*Written instruction:*
Please copy out the portion of the text excerpt from "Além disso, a" to "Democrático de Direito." without changes.

— start of Text excerpt —

Percebe-se do excerto acima reproduzido constatação, mesmo que provisória, da violação ao dever fundamental de motivação dos atos. Cuida-se de imperativo essencial, não somente para a garantia do acusado/investigado, mas, sobretudo, para o posterior controle das decisões prolatadas. Assim, fundamentar é o primeiro passo para o fiel e necessário respeito à Constituição. Decisões carentes de fundamentação (e aí se inclui o caso da motivação remissiva) ignoram os mais comezinhos princípios da Constituição de 1988, tornando arbitrário todos os atos decorrentes de tal “decisão”.
A decisão discorre ainda sobre o conceito de “reserva legal qualificada”. Quer isto dizer que o direito fundamental à privacidade/intimidade não pode ser afastado por qualquer autoridade judicial. Por mais projeção e aparente apoio da opinião publicada, trata-se o juiz que coordena a operação “lava jato”, de juiz de primeiro grau, incompetente, pois, para valorar interceptações as quais contam com participação de autoridades com prerrogativa de foro.
Além disso, a decisão liminar concedida pelo ministro Teori assinala a importância de respeito à intimidade/privacidade. Não sem razão, assinala o decisum a premente necessidade de fazer valer tais garantias fundamentais. Mesmo figuras públicas, que anuem com a diminuição de sua esfera de privacidade, mesmo essas merecem ser tratadas conforme os ditames da Carta Maior. Assim, invocar o suposto e falacioso interesse público para menoscabar tais preceitos não se coadunam com o Estado Democrático de Direito.

— end of Text excerpt —
— start of Data excerpt —

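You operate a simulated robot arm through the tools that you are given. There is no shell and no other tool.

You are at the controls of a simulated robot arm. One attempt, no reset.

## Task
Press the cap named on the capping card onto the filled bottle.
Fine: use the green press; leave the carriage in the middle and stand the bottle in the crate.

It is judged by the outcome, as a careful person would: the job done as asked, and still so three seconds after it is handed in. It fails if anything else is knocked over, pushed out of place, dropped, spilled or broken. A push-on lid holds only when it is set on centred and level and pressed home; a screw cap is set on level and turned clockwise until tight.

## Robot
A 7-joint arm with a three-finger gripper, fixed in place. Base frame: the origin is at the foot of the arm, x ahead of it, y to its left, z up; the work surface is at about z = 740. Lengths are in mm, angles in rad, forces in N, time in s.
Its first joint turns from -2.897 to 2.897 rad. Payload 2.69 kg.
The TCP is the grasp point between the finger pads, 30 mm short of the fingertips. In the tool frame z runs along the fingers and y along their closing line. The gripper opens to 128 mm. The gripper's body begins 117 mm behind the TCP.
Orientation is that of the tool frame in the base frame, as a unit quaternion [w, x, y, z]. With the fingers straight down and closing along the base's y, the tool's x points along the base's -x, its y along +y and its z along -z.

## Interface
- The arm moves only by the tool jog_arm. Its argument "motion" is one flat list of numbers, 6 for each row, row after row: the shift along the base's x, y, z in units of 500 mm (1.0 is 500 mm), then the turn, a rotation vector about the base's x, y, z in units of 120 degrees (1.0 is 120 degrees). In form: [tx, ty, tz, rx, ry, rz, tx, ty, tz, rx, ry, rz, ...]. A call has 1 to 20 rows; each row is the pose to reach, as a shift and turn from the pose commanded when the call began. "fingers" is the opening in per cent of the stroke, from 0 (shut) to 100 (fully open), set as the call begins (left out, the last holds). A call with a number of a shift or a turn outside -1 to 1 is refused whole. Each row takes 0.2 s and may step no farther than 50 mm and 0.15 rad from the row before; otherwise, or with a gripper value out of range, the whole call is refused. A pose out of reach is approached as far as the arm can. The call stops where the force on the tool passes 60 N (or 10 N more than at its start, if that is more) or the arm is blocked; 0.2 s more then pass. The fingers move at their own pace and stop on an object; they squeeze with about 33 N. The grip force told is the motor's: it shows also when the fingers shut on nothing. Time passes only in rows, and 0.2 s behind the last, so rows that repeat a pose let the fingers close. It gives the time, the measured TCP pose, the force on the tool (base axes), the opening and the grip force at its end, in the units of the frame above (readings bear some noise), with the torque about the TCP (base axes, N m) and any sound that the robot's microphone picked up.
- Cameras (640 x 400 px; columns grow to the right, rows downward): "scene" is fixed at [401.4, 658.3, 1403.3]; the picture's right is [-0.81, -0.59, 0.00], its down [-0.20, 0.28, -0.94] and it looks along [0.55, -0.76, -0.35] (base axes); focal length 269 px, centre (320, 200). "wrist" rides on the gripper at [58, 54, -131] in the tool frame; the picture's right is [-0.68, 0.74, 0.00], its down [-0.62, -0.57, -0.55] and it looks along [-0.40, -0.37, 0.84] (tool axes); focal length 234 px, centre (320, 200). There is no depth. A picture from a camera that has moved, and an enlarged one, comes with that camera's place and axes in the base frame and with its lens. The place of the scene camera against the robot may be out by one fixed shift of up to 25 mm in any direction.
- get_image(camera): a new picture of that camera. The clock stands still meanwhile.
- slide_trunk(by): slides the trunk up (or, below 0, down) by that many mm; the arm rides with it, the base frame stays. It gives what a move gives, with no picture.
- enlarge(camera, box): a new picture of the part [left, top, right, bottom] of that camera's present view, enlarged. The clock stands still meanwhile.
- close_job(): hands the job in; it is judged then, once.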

— end of Data excerpt —

*Answer to the task:*
Além disso, a decisão liminar concedida pelo ministro Teori assinala a importância de respeito à intimidade/privacidade. Não sem razão, assinala o decisum a premente necessidade de fazer valer tais garantias fundamentais. Mesmo figuras públicas, que anuem com a diminuição de sua esfera de privacidade, mesmo essas merecem ser tratadas conforme os ditames da Carta Maior. Assim, invocar o suposto e falacioso interesse público para menoscabar tais preceitos não se coadunam com o Estado Democrático de Direito.